Historically high since the 1980s, the dropout rate in Brazilian higher education has been an issue of concern for educational managers concerned with the efficiency of the system (Lobo 2007). The dropout phenomenon manifests in different ways and its understanding among scholars is also quite complex (Tinto 2007; Vitelli & Fritsch 2016). It can vary depending on the course and type of institution; whether education is campus-based or distance learning; whether studies occur during the day or evening shift, and according to the student profile, among other factors.

In Brazil, the dropout rate in public higher education is 18%, slightly lower than the national average of 25.4% (see figure 4). Consequently, in private higher education, it is above average – reaching almost 28%. Dropout also tends to be higher in distance education courses (EAD), reaching 32.5% in EAD courses offered by private institutions and 26.8% in EADs from public institutions. The dropout rate also varies according to the age group of the students: among students over 24 years old, dropout is higher, 32.6%, compared to 23.6% among students up to 24 years old (SEMESP 2016).
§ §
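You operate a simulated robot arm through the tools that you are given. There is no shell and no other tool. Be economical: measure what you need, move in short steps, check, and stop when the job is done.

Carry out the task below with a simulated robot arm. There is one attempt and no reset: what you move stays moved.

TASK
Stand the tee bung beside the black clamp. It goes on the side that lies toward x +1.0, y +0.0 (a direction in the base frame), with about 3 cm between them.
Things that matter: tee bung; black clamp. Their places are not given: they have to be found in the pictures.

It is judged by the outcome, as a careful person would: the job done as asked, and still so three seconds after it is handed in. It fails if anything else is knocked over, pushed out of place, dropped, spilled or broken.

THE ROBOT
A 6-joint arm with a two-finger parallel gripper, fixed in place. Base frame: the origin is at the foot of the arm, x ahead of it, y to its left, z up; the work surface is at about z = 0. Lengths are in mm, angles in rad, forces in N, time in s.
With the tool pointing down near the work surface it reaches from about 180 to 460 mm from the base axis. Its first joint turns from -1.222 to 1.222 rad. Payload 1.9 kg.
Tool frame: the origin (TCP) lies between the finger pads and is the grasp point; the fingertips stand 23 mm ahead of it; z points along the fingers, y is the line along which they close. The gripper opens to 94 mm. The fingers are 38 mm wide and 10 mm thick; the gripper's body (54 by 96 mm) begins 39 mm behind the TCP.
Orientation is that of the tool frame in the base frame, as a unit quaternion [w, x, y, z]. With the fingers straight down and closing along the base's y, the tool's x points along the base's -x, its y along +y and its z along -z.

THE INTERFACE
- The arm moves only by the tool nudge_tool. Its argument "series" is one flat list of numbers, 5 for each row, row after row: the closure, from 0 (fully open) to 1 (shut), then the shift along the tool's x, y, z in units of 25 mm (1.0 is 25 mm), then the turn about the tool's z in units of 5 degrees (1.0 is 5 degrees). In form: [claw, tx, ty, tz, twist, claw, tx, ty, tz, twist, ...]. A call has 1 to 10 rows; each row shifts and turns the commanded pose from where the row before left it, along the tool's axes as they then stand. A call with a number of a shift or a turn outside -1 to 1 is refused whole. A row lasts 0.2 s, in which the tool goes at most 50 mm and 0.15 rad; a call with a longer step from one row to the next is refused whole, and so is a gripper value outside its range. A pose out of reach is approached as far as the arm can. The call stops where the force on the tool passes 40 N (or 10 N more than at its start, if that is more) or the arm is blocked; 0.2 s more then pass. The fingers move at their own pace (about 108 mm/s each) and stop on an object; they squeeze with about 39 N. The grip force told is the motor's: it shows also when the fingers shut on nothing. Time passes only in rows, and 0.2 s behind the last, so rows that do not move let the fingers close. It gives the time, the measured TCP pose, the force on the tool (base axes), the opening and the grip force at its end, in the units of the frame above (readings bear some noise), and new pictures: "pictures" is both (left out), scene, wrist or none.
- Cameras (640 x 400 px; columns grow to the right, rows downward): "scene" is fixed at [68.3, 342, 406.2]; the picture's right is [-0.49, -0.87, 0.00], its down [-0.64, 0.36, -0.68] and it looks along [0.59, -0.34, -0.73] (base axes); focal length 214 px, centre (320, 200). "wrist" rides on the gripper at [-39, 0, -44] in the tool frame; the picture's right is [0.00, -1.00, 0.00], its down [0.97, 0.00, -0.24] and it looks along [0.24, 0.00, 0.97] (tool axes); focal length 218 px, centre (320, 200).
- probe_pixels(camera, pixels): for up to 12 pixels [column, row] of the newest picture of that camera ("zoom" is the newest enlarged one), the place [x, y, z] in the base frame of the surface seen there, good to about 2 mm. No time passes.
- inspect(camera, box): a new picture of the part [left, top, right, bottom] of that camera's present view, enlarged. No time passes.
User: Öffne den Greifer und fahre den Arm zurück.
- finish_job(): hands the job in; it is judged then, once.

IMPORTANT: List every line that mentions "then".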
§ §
In private higher education institutions, holding grants from Prouni and other programs, or being in receipt of an education loan (FIES and other types) is related to student dropout. Although the dropout rate in private higher education has been increasing since 2010, it tends to be lower among FIES beneficiary students. In 2014, while the dropout rate of students receiving student financing was 7.4%, the rate for other students reached almost 26%.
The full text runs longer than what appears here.